РАЗМЫШЛЕНИЯ
ЛЕТНЕГО
ПРИЗРАКА


      «Не знаю, есть ли во мне еврейская кровь. Скорее всего, есть, поскольку фамилия моей матери Асеведо, а одного из предков Пинедо; это еврейско-португальские фамилии. Перечисление еврейско-португальских родов помещено в книге Рамоса Мехии. Это старинные фамилии Буэнос-Айреса. Прежде всего, это Окампо, в них много еврейской крови, затем Саэнс Вальенте; затем фамилия автора книги Рамоса Мехии, затем Пинедо, Перейра и Асеведо».

      Хорхе Луис Борхес


Все небо от края до края залито раскаленной лавой. Нельзя различить солнце как звезду. Невозможно обозначить его, как центр Солнечной галактики. Оно - везде. И мы - в нем.

Пожалуй, идея о богоизбранности пришла евреям именно таким жестоким летом. Во-первых, от ощущения полного и мучительного слияния с космической плазмой. Во-вторых, когда же еще приходить сумасшедшим идеям, как не в такую адскую жару?

Температура кипения человеческого организма... Субъект, выбежавший по необходимости под открытое небо, мгновенно чувствует необязательную солидарность с доходящим до кондиции шашлыком. Его начинают мучить воспоминания об иной, прошлой жизни и он делает для себя непреходящее открытие, что был по-настоящему счастлив только в бытность свою бараном.

(Баранина, между тем, чрезвычайно дорога. Дорога настолько, что парадигма «баран - шашлык» разрушается. Возникает новая, более приемлемая и довольно убогая: «шашлык - мясо». Форма приходит на смену содержанию. Получается пошлость. Но о баранах - это так, к слову...)

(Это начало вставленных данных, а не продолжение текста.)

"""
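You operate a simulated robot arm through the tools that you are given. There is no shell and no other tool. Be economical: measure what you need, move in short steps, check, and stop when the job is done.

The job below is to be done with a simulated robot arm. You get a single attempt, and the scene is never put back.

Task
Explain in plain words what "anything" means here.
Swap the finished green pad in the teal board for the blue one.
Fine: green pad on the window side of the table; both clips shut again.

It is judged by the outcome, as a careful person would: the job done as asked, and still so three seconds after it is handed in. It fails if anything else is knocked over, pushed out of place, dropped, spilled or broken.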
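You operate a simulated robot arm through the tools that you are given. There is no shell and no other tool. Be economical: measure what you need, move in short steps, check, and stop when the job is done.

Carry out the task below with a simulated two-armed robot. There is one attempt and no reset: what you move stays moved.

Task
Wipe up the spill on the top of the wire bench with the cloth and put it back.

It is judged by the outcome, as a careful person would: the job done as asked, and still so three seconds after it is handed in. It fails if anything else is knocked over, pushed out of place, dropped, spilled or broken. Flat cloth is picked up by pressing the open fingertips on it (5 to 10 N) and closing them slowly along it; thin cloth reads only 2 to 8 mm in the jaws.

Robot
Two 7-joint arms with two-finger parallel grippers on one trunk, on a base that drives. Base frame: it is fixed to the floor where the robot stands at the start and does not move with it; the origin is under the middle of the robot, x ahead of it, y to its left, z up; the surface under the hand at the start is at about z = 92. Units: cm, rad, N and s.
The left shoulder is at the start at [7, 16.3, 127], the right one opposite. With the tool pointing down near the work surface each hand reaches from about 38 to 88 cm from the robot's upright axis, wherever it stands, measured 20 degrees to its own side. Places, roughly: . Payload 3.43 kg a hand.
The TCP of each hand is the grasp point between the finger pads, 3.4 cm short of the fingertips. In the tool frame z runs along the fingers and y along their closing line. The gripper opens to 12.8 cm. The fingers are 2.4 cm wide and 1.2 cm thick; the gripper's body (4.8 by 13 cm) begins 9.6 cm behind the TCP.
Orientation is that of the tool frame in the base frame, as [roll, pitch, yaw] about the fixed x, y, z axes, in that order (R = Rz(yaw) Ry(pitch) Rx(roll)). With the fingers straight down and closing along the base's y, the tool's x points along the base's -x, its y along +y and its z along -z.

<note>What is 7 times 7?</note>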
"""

Котел еще полон, супец еще не доварен, вернее, не до конца еще выкипел. В этой густой и слегка апокалипсической атмосфере приходит мысль о призрачности всего сущего. Эта мысль, как правило, приходит последней. За нею наступает очередное сезонное безмыслие, из которого призрачность нашего с вами существования и вытекает - в соответствии с известным императивом картезианства.

Призрачность - весьма гадкое состояние и, в первую очередь, своей двойственностью. Мы существуем, поскольку в наше существование верят другие. Они верят, что мы осязаемы и материальны. С другой стороны, изнутри нас этой веры не наблюдается. Мы не хотим знаться с этим чучелом (так-то мы о себе нынче!), потерявшим единственную способность, отличающую человека от столба, - способность соображать. Вот в таком полуобморочном, раздвоенном состоянии мы и вступаем в ежедневную борьбу с действительностью. Пушкин бы назвал нашу возню паршивой дуэлью на саблях, если бы это хоть отдаленно напоминало поединок. На самом же деле нам только кажется, что мы воюем.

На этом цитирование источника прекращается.